Vergüenza post mortem
En los últimos años, se ha hecho frecuente asistir a entierros de amigos y familiares contemporáneos, que han adelantado su partida. En el regreso a casa se nos vienen momentos compartidos, evocando sus voces, gestos y maneras, que en vida no mostraban con tanta claridad.

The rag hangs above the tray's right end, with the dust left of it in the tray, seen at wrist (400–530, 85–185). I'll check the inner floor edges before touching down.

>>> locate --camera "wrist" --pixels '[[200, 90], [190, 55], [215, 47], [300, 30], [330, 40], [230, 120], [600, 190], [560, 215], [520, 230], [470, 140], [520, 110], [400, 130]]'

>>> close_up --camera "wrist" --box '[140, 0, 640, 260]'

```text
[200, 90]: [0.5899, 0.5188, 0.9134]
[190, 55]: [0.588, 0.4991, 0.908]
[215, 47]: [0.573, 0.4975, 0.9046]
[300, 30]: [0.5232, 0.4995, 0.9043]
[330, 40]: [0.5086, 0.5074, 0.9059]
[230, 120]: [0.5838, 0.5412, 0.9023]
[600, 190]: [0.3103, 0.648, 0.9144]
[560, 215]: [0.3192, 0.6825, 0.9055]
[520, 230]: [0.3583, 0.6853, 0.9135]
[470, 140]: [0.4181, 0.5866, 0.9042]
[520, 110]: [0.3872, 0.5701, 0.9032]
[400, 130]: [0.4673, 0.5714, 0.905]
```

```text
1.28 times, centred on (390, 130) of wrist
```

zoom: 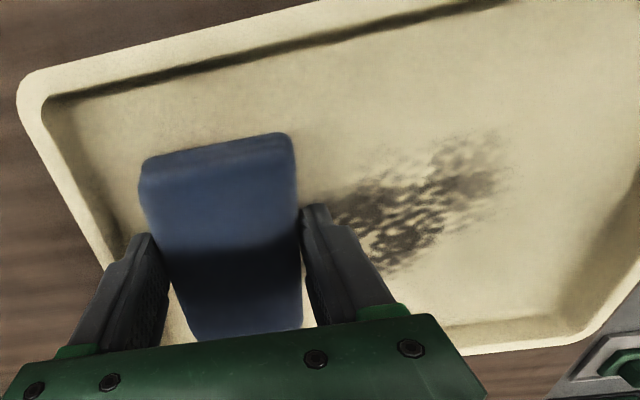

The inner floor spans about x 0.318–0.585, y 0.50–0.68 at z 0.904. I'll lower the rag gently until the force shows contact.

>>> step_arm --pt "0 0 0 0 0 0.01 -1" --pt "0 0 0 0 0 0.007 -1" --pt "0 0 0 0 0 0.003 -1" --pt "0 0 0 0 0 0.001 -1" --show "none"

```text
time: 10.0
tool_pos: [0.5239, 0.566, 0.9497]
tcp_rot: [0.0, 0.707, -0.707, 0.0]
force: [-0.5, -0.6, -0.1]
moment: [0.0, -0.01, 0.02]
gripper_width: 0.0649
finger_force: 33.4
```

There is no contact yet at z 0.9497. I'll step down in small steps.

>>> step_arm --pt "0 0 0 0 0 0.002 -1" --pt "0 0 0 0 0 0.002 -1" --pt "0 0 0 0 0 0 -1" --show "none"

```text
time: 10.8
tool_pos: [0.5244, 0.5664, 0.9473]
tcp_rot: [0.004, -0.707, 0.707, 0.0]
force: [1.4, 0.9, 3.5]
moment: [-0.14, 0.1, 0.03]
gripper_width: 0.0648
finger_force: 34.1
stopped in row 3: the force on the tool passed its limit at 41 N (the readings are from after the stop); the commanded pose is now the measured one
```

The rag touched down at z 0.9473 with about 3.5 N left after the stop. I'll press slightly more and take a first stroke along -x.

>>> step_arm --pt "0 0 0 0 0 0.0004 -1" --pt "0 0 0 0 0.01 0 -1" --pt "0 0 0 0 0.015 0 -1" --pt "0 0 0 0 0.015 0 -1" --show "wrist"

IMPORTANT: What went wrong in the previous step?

En el caso de familiares y amigos cercanos, cuando nos toca acompañarlos a recoger sus pertenencias, entrar en sus habitaciones nos parece que estamos profanando un lugar sagrado, hurgando en el alma del difunto. Al mismo tiempo, mientras revisamos sus gavetas y armarios, sobrecoge la sensación de descubrir partes de la vida que desconocíamos, aun cuando los tuviéramos cerca: manías, hábitos, pasiones, frustraciones ocultas, amores y desamores. El difunto queda desnudo y no sólo frente al tanatoestético; también ante el deudo que abre el armario y respira el olor guardado entre las gavetas. Algo así pudo pensar mi abuela Dolores. En sus últimos años cuidaba en exceso el aseo personal, porque no quería que la muerte la sorprendiera sin bañarse y haber cambiado su ropa interior; la muerte decía, hay que esperarla con ropas limpias. También las neveras abuela, le dije en su momento, sintiendo el golpe del garnucho que me estampó en la frente ante mi insolencia.